## Excerpt provided:
— begin —

Un dramma raccontato coi sorrisi

Incontro alle 17,30 alla Biblioteca comunale di via Sant´ Egidio

MARIA CRISTINA CARRATU´

SCUOLA, grande malata. E´ la metà degli anni ‘80 quando il libro di Domenico Starnone, Ex cattedra, diario di un insegnante appassionato alle prese con una istituzione in disfacimento, vede la luce. Oggi, arricchita di altre storie, una nuova edizione mostra come vent´anni siano passati invano. A lungo professore alle superiori, scrittore, autore di memorabili cronache sul malcostume scolastico, Starnone (stasera a Leggere per non dimenticare, ore 17,30, Biblioteca di via S. Egidio, con letture di Dimitri Frosali e Massimo Salvianti) racconta in modo esilarante e insieme allarmante ciò che gli appare un vero dramma nazionale. Indicando anche alcune possibili soluzioni, «da avviare subito», avverte, «perché, prima di avere effetto, a una riforma della scuola serve una trentina d´anni...».

Ma davvero, Starnone, la scuola italiana è ridotta così male?

«Dopo il grande sommovimento degli anni ‘60-´70, già alla metà degli anni ‘80 è una scuola che gira a vuoto. Bloccata in una serie di riti, antichi come le interrogazioni, gli scrutini, gli esami, o introdotti dalla contestazione, come gli organi collegiali, le assemblee, ma senza più la minima carica innovativa».

La contestazione non ha lasciato nessuna eredità positiva?

«Una importante caduta di barriere nei rapporti fra studenti e insegnanti, questo sì. Ma il sentimento della scuola pubblica come pilastro della società, della stessa democrazia, tipica dell´epoca di crescita del paese e che apparteneva anche a chi la contestava, è finito. Dalla fine degli anni ‘90, il degrado è inarrestabile e oggi la scuola è vista solo come un obbligo».

Colpa della classe politica?

— end —

## Collected material:
— begin —

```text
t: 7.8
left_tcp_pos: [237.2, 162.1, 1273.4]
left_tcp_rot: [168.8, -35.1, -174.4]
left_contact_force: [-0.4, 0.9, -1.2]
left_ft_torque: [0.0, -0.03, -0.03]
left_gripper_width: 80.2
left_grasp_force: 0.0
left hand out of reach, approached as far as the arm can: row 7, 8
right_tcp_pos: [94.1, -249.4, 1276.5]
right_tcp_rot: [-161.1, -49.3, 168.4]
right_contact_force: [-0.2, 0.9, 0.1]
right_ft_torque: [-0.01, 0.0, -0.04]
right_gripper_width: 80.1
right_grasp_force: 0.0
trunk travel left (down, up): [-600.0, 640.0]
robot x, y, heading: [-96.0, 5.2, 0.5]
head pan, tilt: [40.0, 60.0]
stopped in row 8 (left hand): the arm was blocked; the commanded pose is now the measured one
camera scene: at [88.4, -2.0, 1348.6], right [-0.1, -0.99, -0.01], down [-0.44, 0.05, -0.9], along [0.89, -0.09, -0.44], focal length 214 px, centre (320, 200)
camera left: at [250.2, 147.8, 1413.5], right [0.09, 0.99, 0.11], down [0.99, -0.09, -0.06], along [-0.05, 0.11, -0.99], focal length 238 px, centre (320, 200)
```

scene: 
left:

— end —

## Directives:
#1 In the excerpt provided, find "SCUOLA, grande malata." and reproduce everything up to and including "ridotta così male?".
#2 Continue the excerpt provided that opens with "Un dramma raccontato".

## Responses in order:
#1
SCUOLA, grande malata. E´ la metà degli anni ‘80 quando il libro di Domenico Starnone, Ex cattedra, diario di un insegnante appassionato alle prese con una istituzione in disfacimento, vede la luce. Oggi, arricchita di altre storie, una nuova edizione mostra come vent´anni siano passati invano. A lungo professore alle superiori, scrittore, autore di memorabili cronache sul malcostume scolastico, Starnone (stasera a Leggere per non dimenticare, ore 17,30, Biblioteca di via S. Egidio, con letture di Dimitri Frosali e Massimo Salvianti) racconta in modo esilarante e insieme allarmante ciò che gli appare un vero dramma nazionale. Indicando anche alcune possibili soluzioni, «da avviare subito», avverte, «perché, prima di avere effetto, a una riforma della scuola serve una trentina d´anni...».

Ma davvero, Starnone, la scuola italiana è ridotta così male?

#2
«La scuola non ha mai avuto una vera riforma perché non è più stata considerata fra i bisogni primari del paese. E invece ci si sarebbe dovuto investire moltissimo, a cominciare dalla formazione degli insegnanti fin dall´Università, pretendendo preparazione disciplinare medio-alta, provata capacità di entrare in relazione, passione. Ma siccome una riforma rompe degli equilibri, gli stessi che potevano beneficiarne l´hanno sempre ostacolata in nome dello status quo, senza qualità ma rassicurante, in cui hanno imparato a vivere. E i governi, di tutti i colori, non hanno mai avuto il coraggio di sfidare il consenso di famiglie, insegnanti, studenti».

Intanto, nel giro di pochi anni, e in aggiunta alla tv, hanno fatto irruzione agenzie formative totalmente nuove e competitive, come Internet.

«...e gli insegnanti avrebbero dovuto essere formati a conoscere i mille luoghi nuovi dove si formano le capacità intellettuali dei ragazzi, dalla play station all´ipod, senza diventarne subalterni. E cioè senza dimenticare la specifica funzione della scuola: che non è di far trovare ai giovani un lavoro, bensì di trasmettere il passato, insegnare a ordinare il presente e a dare senso a ciò che accade».

A tutt´oggi mancata, la grande posta in gioco resta insomma una scuola di massa di qualità.

«Appunto. E il ritorno nostalgico a una scuola selettiva non è una risposta. In una scuola che non funziona, la selezione secondo il merito diventa la ratifica di un privilegio, mentre una scuola che forma sa mettere ognuno in condizione di manifestare la meglio le proprie capacità. E una vera riforma dovrebbe puntare a una scuola che appassiona non perché è facile o divertente, ma perché è seria».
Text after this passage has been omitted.